Defendant requested a jury trial, and at trial testified that she had lived at 1429
Bainbridge Street during the last four months of 1978 but moved from that address to 120 Sperbeck Street, La Crosse, Wisconsin, in January 1979, where she still resided at the time of trial. She testified she never received the notice of suspension or the order of suspension. She also testified she hád informed the post office of her change of address and that mail addressed to her Bain-bridge address had been forwarded to her for about two weeks after she moved.
Defendant did not remember whether she notified the department of her change of address. Defendant introduced into evidence two temporary driving permits, one issued May 30, 1979, and the other issued June 8, 1979, which expired August 8, 1979. Both of these permits showed defendant’s address as 120 Sperbeck Street. Defendant also testified that the second permit “was sent to me by Madison” and that she later received a regular driver’s license containing her Sperbeck Street address.
At the close of the evidence, the judge gave the following instruction to the jury pertaining to the offense of driving after one’s operating privileges have been suspended.
“Operating After Suspension. The offense of operating a motor vehicle after suspension, as defined by Section 343.44, is committed by a person who operates a motor vehicle upon any highway in this state while that person’s operating privileges are under suspension.
“Before the defendant may be found guilty of operating a motor vehicle after suspension, the State must prove by evidence which satisfies you beyond a reasonable doubt that there were present the following three elements of this offense:
“First, that the defendant operated a motor vehicle upon any highway in this state. A motor vehicle is operated when it is set in motion.
“Second, that at the time the defendant operated the motor vehicle, her operating privilege was duly suspended.
“Third, that the defendant had cause to believe that her operating privilege had been suspended. A person has cause to believe that her operating privilege had been suspended when she has received notification of the suspension, or, when, in the exercise of due care, under the facts and circumstances of which he [sic] was aware, the defendant should have known that her operating privilege was suspended.
“There is evidence in this case that the Motor Vehicle Division mailed a written notice of suspension to the defendant at her last known address. If you find beyond a reasonable doubt that the notice was properly mailed, and that the defendant did not receive said notice because the defendant changed her address without notifying the Department and did not leave her forwarding address, you are instructed that such failure to keep the Department notified of current address is inconsistent with the duty to exercise diligence with respect to information about one’s operating privilege, and that by statute, refusal to accept or failure to receive an order of suspension mailed by first class mail to such person’s last known address is not a defense to the charge of driving after suspension.

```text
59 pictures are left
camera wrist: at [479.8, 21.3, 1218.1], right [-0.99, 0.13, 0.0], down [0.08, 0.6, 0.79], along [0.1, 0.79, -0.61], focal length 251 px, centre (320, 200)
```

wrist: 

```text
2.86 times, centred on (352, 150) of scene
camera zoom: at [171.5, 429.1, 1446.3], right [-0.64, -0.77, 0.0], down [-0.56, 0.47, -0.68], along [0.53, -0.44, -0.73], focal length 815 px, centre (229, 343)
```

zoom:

“Although a person may have no actual knowledge of the suspension, and may have received no actual notification, such person has cause to believe her operating privilege has been suspended if she has knowledge of, or a reasonable person in the defendant’s situation exercising reasonable diligence would have knowledge of, the existence of facts and circumstances which, under Wisconsin Law, are a basis for suspension. As it applied to this case, the Law of Wisconsin provides for the suspension of the operating privilege if the driver has had an accident and has neither furnished proof of motor vehicle liability insurance meeting the minimum requirements of Wisconsin Statute 343.15(1) in effect at the time of the accident, nor filed legal releases with the Department of Motor Vehicles signed by the person who received injuries or property damage in the accident, nor made a security deposit to satisfy any possible judgment arising out of such accident.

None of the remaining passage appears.